:: Available data ::
==*==
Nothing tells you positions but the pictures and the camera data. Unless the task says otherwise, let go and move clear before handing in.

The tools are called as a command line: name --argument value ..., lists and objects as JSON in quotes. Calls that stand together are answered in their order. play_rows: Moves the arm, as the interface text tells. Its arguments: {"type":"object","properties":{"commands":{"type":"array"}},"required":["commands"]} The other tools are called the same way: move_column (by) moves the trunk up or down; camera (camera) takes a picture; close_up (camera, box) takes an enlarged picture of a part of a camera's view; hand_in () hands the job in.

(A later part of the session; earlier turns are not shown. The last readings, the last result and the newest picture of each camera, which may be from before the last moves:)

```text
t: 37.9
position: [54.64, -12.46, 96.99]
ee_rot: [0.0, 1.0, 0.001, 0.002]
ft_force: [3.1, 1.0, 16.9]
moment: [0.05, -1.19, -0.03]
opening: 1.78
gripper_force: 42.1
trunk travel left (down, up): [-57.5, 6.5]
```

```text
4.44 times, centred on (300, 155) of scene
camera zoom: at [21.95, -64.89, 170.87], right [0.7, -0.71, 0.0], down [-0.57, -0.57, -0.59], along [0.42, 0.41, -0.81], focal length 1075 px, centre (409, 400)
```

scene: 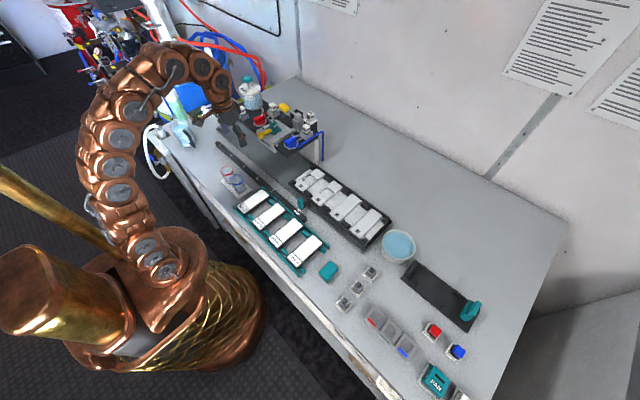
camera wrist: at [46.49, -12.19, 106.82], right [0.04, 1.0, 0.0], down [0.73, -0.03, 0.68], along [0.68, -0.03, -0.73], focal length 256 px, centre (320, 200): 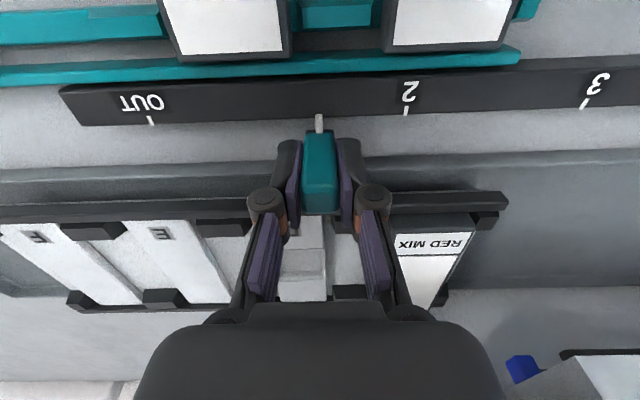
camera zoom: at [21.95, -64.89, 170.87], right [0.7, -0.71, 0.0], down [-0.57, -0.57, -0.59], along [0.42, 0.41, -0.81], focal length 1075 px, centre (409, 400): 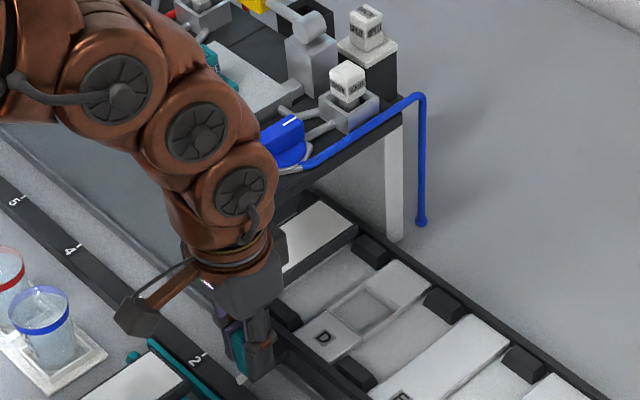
==*==
:: Task prompt ::
Set down the material exactly, every line of it, except for the pictures.

:: Final answer ::
Nothing tells you positions but the pictures and the camera data. Unless the task says otherwise, let go and move clear before handing in.

The tools are called as a command line: name --argument value ..., lists and objects as JSON in quotes. Calls that stand together are answered in their order. play_rows: Moves the arm, as the interface text tells. Its arguments: {"type":"object","properties":{"commands":{"type":"array"}},"required":["commands"]} The other tools are called the same way: move_column (by) moves the trunk up or down; camera (camera) takes a picture; close_up (camera, box) takes an enlarged picture of a part of a camera's view; hand_in () hands the job in.

(A later part of the session; earlier turns are not shown. The last readings, the last result and the newest picture of each camera, which may be from before the last moves:)

```text
t: 37.9
position: [54.64, -12.46, 96.99]
ee_rot: [0.0, 1.0, 0.001, 0.002]
ft_force: [3.1, 1.0, 16.9]
moment: [0.05, -1.19, -0.03]
opening: 1.78
gripper_force: 42.1
trunk travel left (down, up): [-57.5, 6.5]
```

```text
4.44 times, centred on (300, 155) of scene
camera zoom: at [21.95, -64.89, 170.87], right [0.7, -0.71, 0.0], down [-0.57, -0.57, -0.59], along [0.42, 0.41, -0.81], focal length 1075 px, centre (409, 400)
```

scene: 
camera wrist: at [46.49, -12.19, 106.82], right [0.04, 1.0, 0.0], down [0.73, -0.03, 0.68], along [0.68, -0.03, -0.73], focal length 256 px, centre (320, 200): 
camera zoom: at [21.95, -64.89, 170.87], right [0.7, -0.71, 0.0], down [-0.57, -0.57, -0.59], along [0.42, 0.41, -0.81], focal length 1075 px, centre (409, 400): 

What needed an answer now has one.